The 11.5-acre, £3million container park is increasing storage capacity in Southampton by a quarter.

DP World says the ability to hold extra empty containers will help keep supply chains moving at a time when ‘dwell times’ in UK terminals have increased. The development comes amid warnings that some goods could be in short supply for the festive season.

Ernst Schulze, UK chief executive of DP World, said: “The new £3m empty park is part of DP World’s ongoing £40m investment this year at Britain’s second largest container terminal – designed to take it up to the next level as a smart logistics hub – which will provide customers with speed, security, reliability and flexibility.

“We now have 25 per cent more storage capacity at Southampton than before which will enable us to maintain productivity and service levels for the vital next few months and beyond.

“Operating two ports at Southampton and London Gateway means that we offer unrivalled flexibility and choice to customers. Volumes can be switched quickly and easily between locations, giving customers more control over their supply chains and increasing security of supply for critical goods coming into the UK. No other logistics business can offer this level of flexibility and certainty.”
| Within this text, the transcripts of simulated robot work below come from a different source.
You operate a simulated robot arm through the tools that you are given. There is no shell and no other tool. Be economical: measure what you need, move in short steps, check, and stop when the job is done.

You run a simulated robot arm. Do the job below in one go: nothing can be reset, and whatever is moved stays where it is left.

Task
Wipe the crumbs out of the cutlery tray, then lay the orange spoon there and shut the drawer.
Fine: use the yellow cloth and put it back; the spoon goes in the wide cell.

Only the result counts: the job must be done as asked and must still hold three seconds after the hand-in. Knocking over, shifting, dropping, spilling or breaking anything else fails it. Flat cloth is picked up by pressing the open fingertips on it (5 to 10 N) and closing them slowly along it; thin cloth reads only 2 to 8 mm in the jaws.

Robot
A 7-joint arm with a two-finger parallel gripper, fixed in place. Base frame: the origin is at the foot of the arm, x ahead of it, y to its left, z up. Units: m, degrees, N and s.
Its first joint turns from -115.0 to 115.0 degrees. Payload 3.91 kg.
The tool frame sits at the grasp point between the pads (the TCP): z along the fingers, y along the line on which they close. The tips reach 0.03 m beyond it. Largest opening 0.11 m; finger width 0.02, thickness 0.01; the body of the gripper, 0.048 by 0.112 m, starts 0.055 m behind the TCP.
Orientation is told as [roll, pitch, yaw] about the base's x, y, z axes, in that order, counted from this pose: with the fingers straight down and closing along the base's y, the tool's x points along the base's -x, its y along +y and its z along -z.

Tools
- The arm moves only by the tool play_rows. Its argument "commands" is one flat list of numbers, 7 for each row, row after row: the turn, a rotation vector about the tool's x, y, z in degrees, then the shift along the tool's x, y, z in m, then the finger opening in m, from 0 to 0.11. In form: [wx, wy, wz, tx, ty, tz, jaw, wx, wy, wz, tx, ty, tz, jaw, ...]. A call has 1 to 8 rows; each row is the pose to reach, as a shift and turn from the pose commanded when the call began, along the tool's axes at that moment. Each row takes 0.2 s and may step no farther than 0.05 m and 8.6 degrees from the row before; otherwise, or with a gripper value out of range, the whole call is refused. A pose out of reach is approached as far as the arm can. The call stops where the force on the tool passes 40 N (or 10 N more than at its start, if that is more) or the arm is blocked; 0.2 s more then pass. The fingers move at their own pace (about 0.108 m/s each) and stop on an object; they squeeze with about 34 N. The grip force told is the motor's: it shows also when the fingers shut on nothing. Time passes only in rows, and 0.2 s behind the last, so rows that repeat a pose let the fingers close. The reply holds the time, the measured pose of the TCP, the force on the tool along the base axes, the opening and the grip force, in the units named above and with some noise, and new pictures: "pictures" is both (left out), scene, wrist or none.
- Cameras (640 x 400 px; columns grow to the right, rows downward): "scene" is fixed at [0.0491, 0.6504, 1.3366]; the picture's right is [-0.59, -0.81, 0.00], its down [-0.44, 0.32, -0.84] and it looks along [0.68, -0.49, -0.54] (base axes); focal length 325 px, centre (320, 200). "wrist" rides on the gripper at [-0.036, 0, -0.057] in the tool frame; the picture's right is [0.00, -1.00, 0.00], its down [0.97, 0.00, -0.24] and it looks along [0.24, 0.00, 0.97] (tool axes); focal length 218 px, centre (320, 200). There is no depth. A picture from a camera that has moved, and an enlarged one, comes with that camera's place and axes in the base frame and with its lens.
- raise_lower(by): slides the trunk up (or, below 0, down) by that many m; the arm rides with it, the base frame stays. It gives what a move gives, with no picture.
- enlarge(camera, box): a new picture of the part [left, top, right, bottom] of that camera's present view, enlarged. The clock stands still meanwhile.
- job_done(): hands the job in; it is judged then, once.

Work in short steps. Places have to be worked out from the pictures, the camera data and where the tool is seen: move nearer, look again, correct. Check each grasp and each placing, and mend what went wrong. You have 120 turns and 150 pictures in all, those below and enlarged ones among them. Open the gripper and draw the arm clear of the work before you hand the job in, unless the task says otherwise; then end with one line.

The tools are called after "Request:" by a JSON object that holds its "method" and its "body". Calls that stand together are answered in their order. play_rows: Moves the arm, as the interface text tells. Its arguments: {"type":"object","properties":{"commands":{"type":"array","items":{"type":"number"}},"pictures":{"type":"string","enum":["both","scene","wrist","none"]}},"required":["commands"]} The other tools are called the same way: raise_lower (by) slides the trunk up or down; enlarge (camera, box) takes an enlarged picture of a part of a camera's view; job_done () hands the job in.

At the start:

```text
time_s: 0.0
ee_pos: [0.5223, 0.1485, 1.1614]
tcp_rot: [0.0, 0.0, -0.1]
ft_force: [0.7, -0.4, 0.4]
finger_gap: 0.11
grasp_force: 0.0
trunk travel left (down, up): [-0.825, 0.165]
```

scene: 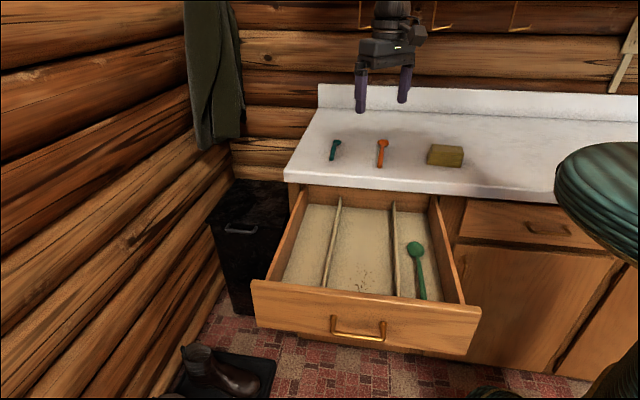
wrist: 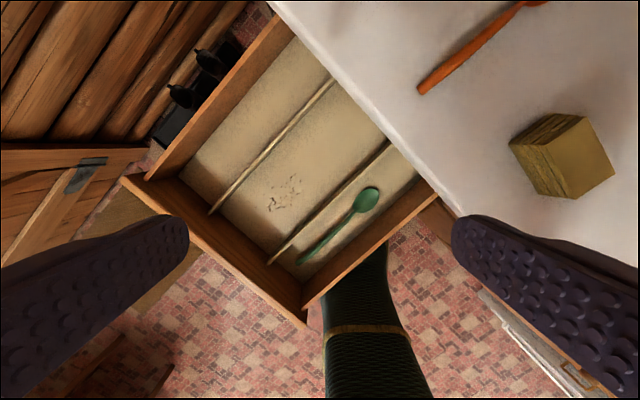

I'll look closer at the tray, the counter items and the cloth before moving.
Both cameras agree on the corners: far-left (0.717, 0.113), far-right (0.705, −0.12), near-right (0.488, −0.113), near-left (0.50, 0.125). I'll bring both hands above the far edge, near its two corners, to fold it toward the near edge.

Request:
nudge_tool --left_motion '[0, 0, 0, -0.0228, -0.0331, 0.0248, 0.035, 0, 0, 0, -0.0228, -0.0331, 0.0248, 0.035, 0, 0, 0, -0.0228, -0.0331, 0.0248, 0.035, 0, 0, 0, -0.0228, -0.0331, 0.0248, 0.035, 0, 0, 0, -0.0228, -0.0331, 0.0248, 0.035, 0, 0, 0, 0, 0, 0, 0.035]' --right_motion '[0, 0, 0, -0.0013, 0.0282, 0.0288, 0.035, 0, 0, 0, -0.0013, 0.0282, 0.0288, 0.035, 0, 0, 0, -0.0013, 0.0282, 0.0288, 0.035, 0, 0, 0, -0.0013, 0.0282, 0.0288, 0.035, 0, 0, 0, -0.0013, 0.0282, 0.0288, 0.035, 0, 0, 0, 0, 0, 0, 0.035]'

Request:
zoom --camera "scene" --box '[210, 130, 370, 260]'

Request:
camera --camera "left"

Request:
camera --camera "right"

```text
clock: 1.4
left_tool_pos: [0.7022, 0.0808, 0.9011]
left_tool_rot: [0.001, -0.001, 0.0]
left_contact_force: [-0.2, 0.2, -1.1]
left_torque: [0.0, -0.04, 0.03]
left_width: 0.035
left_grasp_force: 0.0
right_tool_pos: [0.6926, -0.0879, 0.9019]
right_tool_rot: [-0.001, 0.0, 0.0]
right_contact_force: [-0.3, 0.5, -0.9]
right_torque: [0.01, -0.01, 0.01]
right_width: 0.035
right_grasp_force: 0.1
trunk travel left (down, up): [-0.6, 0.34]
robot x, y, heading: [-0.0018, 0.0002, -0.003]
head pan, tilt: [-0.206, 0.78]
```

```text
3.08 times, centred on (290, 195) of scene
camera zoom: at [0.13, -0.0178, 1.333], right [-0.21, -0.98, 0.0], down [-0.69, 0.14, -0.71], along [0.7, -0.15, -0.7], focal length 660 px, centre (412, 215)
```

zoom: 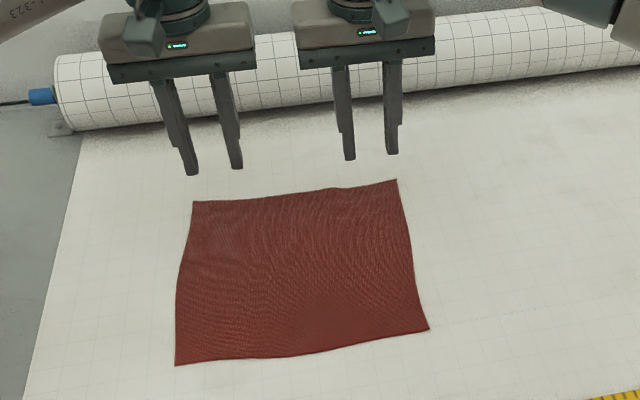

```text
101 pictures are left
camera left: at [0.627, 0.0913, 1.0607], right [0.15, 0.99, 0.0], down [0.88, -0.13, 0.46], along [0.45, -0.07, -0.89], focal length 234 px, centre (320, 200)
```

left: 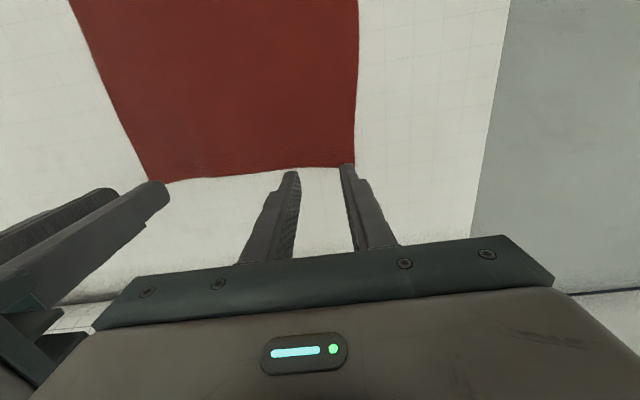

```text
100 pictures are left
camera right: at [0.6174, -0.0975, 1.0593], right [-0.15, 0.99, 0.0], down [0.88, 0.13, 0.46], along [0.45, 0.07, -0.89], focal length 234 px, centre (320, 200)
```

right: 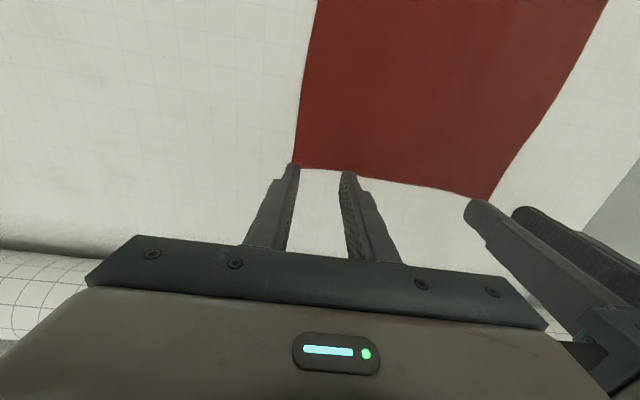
Southampton has already seen the dredging and widening of berths this year to ensure the world’s biggest ships can continue to use the docks.

A £1.5m, 120metre extension of a quay crane rail is enabling the world’s biggest cranes to service the entire terminal.

DP World handled a record volume of cargo in the first half of this year. Southampton handled 995,000 TEU (20ft equivalent units) in the period – its second-best first half ever, contributing to a UK total of 1.88m.

The ports of Southampton and London Gateway have both been awarded freeport status under the government’s initiative to encourage international trade in the aftermath of Brexit.

Chancellor Rishi Sunak said yesterday that the government would do all it could to “mitigate” supply problems but could not “wave a magic wand” and did not rule out Christmas being affected.